### What is needed
Extract each line bearing the word "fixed".
※ ※ ※
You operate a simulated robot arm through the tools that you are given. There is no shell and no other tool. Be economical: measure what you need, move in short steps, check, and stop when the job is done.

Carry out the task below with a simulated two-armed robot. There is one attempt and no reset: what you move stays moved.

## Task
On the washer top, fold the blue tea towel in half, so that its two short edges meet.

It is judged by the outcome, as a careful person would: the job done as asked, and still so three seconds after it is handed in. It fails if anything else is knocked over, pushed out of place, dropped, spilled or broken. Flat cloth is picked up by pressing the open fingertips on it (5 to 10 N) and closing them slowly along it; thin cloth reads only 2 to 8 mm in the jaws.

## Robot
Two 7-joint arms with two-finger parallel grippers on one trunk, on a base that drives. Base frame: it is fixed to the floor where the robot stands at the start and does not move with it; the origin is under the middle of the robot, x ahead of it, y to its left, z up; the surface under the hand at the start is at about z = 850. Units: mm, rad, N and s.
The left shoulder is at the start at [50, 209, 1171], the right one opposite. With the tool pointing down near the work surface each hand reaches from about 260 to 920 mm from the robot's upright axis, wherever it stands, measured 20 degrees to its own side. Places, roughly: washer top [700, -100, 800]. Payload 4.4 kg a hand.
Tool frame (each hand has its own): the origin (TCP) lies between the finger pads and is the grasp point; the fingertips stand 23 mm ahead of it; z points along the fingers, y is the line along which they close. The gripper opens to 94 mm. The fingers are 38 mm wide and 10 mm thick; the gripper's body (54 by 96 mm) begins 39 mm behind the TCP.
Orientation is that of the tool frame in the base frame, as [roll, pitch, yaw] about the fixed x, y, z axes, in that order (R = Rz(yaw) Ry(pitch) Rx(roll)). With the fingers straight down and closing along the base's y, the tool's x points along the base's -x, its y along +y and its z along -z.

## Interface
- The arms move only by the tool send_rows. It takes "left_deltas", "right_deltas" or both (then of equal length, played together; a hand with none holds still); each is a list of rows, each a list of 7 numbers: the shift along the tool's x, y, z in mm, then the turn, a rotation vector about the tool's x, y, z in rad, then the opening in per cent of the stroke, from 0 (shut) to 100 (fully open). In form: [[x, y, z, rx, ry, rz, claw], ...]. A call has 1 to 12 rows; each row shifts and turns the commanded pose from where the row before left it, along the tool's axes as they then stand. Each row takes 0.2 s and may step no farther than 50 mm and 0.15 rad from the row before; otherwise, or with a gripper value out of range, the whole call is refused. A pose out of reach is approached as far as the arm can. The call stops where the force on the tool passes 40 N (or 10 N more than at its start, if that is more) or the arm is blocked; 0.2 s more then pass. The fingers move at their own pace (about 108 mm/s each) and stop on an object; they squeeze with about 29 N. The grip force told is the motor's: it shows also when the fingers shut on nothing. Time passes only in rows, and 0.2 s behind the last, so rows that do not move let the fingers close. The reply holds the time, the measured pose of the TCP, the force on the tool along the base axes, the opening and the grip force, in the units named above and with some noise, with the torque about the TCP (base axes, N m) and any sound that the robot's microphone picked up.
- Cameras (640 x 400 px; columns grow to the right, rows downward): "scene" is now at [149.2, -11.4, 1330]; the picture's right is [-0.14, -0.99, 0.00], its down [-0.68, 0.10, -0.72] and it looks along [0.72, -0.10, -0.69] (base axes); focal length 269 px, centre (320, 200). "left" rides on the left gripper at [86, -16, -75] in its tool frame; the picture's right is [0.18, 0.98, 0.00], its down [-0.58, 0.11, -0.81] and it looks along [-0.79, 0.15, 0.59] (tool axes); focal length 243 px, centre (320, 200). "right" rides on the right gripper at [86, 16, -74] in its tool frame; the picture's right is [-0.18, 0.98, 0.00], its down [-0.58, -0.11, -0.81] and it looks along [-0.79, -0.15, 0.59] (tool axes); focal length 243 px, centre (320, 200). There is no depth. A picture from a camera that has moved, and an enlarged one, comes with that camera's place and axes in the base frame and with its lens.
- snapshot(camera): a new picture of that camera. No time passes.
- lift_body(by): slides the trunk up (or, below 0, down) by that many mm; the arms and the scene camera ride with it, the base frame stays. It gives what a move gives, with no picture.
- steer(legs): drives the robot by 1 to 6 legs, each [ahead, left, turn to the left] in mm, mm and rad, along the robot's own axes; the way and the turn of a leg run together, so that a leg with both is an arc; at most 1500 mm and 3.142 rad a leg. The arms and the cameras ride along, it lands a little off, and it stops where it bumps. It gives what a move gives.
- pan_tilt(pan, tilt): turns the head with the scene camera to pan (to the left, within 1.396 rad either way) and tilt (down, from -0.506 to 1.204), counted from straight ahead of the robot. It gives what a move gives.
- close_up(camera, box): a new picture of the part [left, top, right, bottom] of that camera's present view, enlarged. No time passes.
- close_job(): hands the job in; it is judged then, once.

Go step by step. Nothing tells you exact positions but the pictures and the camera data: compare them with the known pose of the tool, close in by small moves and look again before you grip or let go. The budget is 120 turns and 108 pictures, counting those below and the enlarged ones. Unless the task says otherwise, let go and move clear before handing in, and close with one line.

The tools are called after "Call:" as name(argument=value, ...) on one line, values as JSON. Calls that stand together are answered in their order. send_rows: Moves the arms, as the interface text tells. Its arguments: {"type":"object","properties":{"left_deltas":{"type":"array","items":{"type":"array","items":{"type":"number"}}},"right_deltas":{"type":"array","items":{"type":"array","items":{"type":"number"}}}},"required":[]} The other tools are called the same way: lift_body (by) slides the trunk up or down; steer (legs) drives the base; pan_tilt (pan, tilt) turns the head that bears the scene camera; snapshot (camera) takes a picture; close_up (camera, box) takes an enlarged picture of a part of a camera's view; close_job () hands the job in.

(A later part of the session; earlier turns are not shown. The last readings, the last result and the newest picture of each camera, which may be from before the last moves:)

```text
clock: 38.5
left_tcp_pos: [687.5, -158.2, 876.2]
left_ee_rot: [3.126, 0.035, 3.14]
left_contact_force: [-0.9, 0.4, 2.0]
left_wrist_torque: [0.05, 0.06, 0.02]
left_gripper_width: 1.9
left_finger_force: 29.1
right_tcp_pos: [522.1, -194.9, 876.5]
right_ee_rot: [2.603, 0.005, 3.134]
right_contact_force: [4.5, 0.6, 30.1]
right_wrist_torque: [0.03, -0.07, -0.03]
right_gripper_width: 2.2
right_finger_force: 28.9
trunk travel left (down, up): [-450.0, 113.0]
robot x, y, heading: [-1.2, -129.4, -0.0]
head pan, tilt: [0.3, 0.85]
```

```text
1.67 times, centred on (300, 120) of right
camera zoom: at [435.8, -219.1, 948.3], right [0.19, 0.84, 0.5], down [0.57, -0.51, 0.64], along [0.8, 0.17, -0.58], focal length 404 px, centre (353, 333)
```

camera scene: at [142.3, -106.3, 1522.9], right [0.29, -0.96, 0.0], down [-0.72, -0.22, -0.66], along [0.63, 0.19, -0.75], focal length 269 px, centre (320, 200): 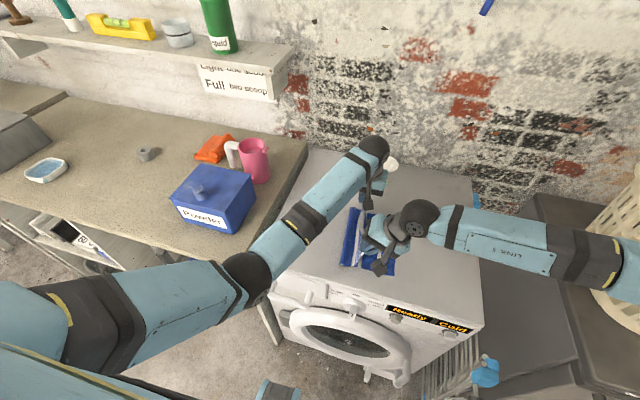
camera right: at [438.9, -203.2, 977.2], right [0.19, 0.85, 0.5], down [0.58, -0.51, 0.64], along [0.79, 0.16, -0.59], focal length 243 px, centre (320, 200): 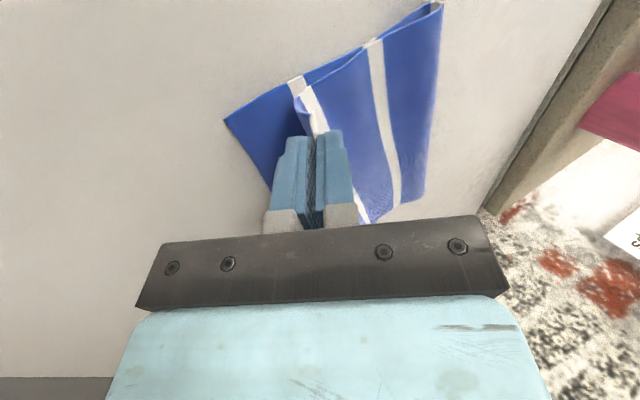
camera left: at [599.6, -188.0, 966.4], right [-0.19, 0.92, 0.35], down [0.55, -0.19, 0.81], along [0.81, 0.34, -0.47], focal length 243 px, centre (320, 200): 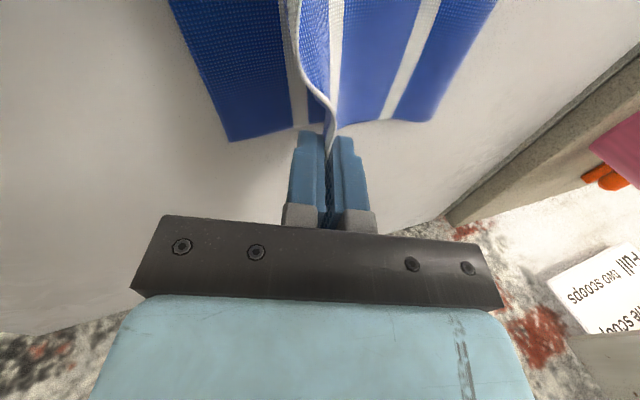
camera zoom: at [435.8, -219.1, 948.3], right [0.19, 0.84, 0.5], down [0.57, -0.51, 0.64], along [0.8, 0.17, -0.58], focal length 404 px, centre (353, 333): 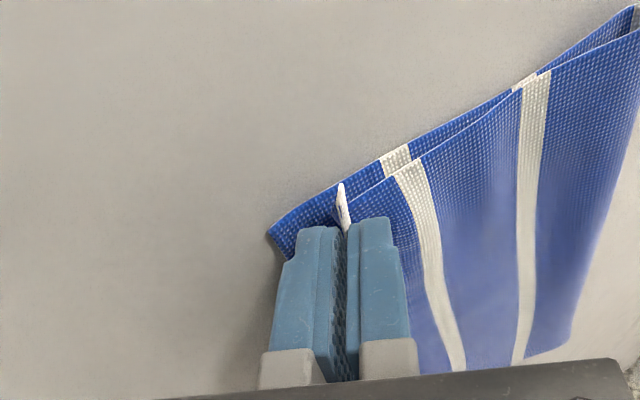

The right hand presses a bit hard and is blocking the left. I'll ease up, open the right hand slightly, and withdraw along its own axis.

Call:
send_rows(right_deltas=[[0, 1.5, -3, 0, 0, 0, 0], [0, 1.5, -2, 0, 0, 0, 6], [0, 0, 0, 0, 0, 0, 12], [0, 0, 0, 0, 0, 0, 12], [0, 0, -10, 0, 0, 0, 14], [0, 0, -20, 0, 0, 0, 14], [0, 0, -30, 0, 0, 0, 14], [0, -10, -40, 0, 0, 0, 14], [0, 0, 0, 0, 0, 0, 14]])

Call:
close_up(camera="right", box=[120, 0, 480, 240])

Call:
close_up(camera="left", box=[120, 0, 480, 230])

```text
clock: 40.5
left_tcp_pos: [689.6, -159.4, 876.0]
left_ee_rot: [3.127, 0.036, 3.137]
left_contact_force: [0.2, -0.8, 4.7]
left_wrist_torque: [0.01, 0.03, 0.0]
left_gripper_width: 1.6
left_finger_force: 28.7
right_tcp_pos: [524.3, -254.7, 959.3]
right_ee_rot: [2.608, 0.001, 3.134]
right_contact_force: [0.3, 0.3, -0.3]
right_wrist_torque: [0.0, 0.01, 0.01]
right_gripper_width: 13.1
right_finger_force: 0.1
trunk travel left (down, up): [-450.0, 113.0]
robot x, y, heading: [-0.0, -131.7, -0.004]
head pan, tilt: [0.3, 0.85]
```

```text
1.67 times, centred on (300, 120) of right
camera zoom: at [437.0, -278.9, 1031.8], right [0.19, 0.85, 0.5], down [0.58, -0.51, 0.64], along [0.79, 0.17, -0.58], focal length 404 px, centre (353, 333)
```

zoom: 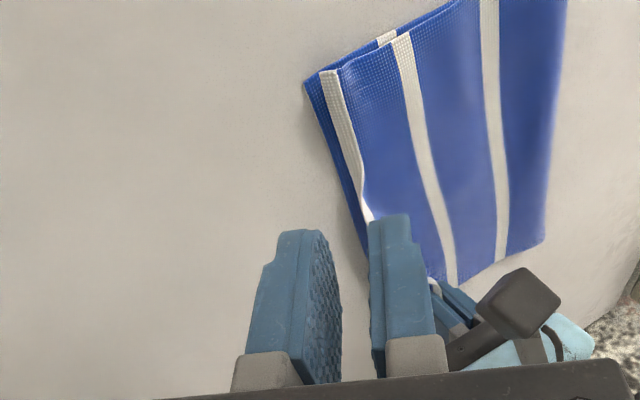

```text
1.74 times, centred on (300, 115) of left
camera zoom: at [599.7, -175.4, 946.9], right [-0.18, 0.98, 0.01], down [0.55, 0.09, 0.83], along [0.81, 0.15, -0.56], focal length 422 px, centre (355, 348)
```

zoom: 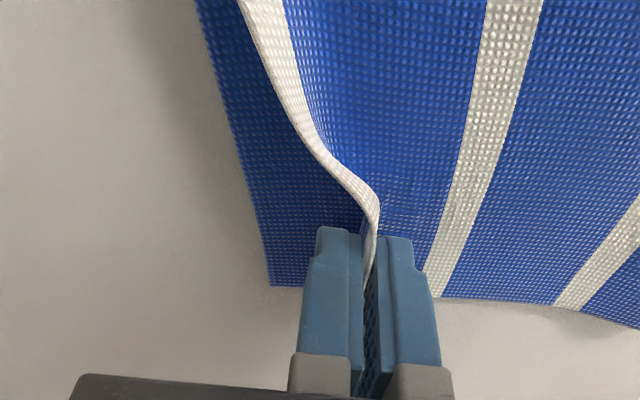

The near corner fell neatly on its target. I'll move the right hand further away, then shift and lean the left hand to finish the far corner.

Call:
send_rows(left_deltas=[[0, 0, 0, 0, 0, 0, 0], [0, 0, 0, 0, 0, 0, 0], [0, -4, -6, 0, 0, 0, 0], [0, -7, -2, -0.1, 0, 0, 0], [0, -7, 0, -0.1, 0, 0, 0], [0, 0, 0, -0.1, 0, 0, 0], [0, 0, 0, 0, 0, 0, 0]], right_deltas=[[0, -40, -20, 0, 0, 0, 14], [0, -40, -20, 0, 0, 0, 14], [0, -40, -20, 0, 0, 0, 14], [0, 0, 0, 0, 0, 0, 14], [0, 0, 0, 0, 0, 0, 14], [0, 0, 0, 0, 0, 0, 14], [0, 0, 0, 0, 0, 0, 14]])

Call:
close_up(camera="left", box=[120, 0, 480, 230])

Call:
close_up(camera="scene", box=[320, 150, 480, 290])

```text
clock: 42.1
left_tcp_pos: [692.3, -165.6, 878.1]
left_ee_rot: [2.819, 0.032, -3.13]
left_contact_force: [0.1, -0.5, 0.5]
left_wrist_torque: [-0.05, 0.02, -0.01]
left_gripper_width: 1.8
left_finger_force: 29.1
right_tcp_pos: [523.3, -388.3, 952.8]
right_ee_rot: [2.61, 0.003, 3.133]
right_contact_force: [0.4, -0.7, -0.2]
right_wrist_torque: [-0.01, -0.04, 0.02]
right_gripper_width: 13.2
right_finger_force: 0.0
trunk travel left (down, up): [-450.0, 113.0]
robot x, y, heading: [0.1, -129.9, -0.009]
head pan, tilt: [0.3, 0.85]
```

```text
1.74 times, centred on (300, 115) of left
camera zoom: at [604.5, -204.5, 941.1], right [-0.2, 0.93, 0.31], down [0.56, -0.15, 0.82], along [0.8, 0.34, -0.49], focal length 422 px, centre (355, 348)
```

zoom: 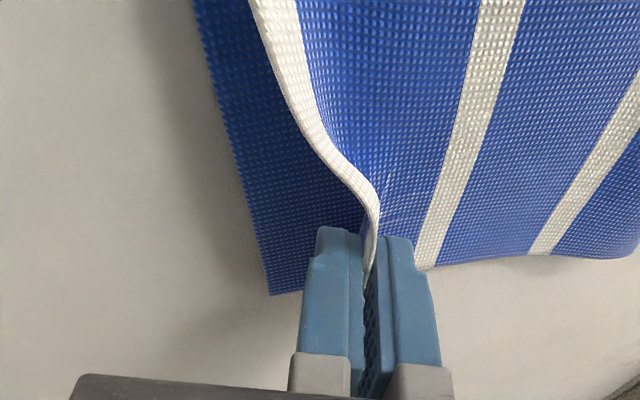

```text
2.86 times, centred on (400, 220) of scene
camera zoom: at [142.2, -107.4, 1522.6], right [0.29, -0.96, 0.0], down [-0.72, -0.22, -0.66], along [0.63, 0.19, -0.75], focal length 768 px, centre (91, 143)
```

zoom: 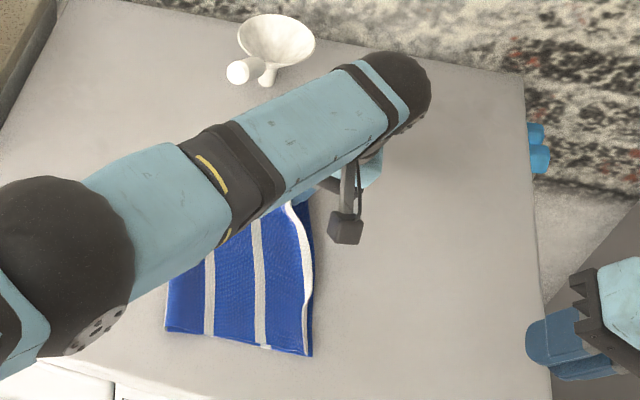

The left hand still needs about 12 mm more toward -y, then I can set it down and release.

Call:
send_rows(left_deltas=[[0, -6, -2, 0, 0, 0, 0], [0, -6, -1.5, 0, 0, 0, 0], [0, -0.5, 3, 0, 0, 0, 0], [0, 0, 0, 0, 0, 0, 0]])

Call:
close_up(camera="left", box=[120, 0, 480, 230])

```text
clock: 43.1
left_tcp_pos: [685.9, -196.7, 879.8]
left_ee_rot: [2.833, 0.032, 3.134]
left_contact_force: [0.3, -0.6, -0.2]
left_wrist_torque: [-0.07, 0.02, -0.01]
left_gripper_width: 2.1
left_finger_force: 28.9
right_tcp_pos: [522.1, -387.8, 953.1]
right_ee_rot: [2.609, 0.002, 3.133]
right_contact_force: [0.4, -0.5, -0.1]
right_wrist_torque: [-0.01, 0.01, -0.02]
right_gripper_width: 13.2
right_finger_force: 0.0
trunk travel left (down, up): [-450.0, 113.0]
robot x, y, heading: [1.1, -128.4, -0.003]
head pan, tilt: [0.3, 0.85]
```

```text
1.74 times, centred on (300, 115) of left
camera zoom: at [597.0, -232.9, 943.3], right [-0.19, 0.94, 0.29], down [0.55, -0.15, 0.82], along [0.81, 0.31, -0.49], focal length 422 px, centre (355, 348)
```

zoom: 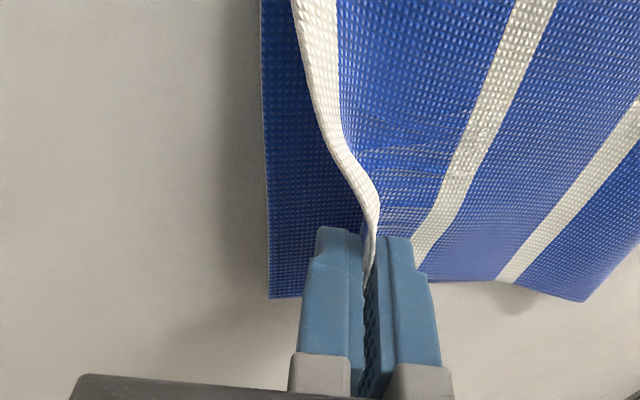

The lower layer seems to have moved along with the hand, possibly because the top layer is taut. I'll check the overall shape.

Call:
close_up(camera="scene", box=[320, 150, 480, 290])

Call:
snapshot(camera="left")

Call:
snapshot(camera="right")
※ ※ ※
### Solution to the problem
Two 7-joint arms with two-finger parallel grippers on one trunk, on a base that drives. Base frame: it is fixed to the floor where the robot stands at the start and does not move with it; the origin is under the middle of the robot, x ahead of it, y to its left, z up; the surface under the hand at the start is at about z = 850. Units: mm, rad, N and s.
Orientation is that of the tool frame in the base frame, as [roll, pitch, yaw] about the fixed x, y, z axes, in that order (R = Rz(yaw) Ry(pitch) Rx(roll)). With the fingers straight down and closing along the base's y, the tool's x points along the base's -x, its y along +y and its z along -z.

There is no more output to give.